A cultural divide can occur when some are seen as the movers and shakers, while others are assumed to be the ideal “grunts.” Nobody on your team is there to put their head down and do their work without a thought to how they do their jobs and how they can add value to the organization — you made sure of that when you hired them. Even with all the tools (or an innovation center), if you haven’t cultivated a collaborative culture, you won’t get those conversations flowing.

Once you’ve identified the best ideas, these tips can help you validate them by putting them into action, whether internal or for a client.

Engage Everyone

Your innovation “lab” should function like a hallway, not a broom closet. A place that already serves as a thoroughfare for a diverse group of people who can stop for a conversation is going to be much more welcoming than knocking on a door and timidly poking a head in to throw out an idea and fire a nerf gun! It’s very likely that you already employ some sort of open-door policy for communication in your company — extend it to the innovation center concept.
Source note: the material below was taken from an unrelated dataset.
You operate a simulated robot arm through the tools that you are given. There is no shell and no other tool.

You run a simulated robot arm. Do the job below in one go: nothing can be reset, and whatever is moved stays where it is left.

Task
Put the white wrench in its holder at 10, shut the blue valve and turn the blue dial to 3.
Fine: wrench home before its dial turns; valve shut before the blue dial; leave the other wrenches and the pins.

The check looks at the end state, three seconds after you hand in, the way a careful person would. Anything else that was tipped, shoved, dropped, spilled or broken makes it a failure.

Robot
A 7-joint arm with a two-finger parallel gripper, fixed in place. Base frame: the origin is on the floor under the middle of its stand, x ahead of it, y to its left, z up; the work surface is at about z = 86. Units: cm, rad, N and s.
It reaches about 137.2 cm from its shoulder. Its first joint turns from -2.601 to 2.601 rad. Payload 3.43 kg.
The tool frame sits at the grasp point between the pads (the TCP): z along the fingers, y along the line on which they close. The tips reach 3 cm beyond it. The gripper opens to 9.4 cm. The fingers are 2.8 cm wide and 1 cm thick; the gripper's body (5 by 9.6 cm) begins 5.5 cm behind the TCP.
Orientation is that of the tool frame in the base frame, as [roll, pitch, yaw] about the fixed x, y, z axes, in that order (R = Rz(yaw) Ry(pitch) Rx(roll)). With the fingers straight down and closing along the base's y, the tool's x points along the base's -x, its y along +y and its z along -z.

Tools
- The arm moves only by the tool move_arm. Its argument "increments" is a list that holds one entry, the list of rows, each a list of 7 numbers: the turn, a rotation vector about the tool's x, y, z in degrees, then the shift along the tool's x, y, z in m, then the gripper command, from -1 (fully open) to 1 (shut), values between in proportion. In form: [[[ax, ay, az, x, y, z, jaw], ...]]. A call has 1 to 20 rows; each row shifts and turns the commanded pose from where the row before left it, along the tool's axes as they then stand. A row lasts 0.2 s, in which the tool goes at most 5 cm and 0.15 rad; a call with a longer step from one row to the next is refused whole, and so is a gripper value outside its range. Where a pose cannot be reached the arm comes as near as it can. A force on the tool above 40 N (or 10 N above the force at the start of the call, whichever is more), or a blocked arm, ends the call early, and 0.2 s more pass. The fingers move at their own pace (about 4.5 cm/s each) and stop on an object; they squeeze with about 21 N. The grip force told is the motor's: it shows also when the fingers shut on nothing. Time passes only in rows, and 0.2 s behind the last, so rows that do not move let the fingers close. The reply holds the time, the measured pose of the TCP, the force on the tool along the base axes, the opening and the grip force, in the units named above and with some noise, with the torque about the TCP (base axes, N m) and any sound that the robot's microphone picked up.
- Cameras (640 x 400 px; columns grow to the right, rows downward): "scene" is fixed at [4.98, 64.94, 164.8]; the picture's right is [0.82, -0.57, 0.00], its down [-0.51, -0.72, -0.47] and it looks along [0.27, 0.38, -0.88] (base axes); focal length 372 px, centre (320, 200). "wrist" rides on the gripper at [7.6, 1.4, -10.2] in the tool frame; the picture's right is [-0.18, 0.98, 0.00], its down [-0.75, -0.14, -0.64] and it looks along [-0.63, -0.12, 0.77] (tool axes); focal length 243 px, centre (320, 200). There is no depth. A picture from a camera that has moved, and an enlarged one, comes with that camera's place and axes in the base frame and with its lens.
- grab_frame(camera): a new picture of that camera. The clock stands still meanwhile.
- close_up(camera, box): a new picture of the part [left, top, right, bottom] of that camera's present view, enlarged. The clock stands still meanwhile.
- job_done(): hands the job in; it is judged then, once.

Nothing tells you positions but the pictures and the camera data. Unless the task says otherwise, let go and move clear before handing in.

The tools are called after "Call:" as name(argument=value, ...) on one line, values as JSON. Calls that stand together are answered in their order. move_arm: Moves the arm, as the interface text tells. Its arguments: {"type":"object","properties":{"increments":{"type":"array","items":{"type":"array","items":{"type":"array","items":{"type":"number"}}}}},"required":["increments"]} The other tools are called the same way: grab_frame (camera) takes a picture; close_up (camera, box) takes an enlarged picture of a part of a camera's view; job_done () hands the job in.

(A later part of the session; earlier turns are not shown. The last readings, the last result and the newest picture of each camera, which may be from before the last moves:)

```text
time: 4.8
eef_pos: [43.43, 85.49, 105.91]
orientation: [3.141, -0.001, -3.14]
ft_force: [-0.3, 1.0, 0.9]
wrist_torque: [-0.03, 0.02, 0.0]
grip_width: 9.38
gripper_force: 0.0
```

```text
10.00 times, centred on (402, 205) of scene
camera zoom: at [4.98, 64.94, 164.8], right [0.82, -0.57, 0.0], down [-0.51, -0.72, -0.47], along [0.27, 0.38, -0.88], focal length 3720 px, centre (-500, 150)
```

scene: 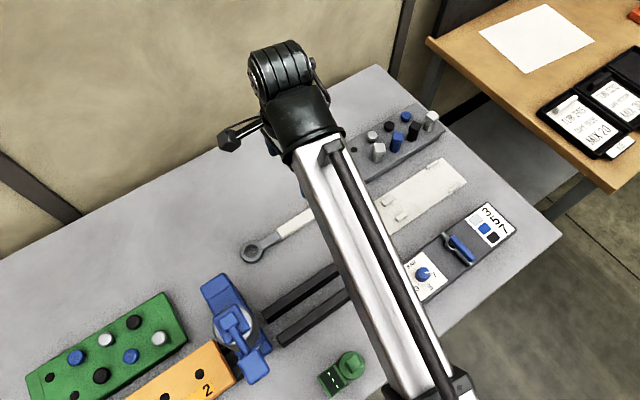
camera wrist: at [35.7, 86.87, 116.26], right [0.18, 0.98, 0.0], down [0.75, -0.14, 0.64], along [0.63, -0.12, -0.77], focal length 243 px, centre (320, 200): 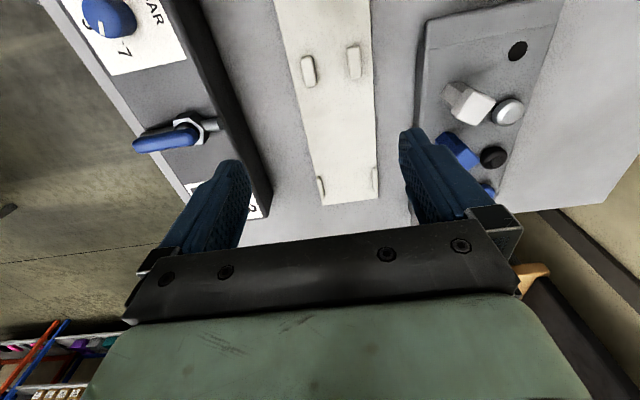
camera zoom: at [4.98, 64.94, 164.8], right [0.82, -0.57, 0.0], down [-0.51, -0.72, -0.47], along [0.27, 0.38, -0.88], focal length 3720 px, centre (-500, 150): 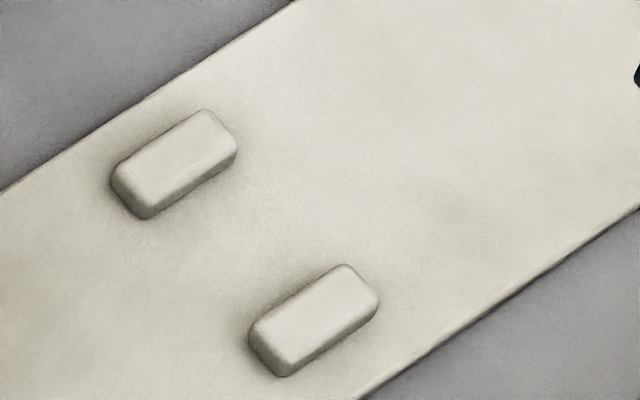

Others have suggested thinking of innovation as a lobby, which is a place everyone in the business enters — including your clients. It should be thought of like a hub of connectivity, and a doorway to the work that happens after the ideas have been narrowed down and are ready to execute on.

However you frame it, innovation should be a central component of the way your company does business — even if you don’t have a physical center dedicated to innovation. By democratizing discovery and development, you ensure that innovation influences everything everyone is doing. Creativity is, and should be, everywhere in your company. Without inclusion, your innovation practices are not going to create the culture shift you need to see big benefits.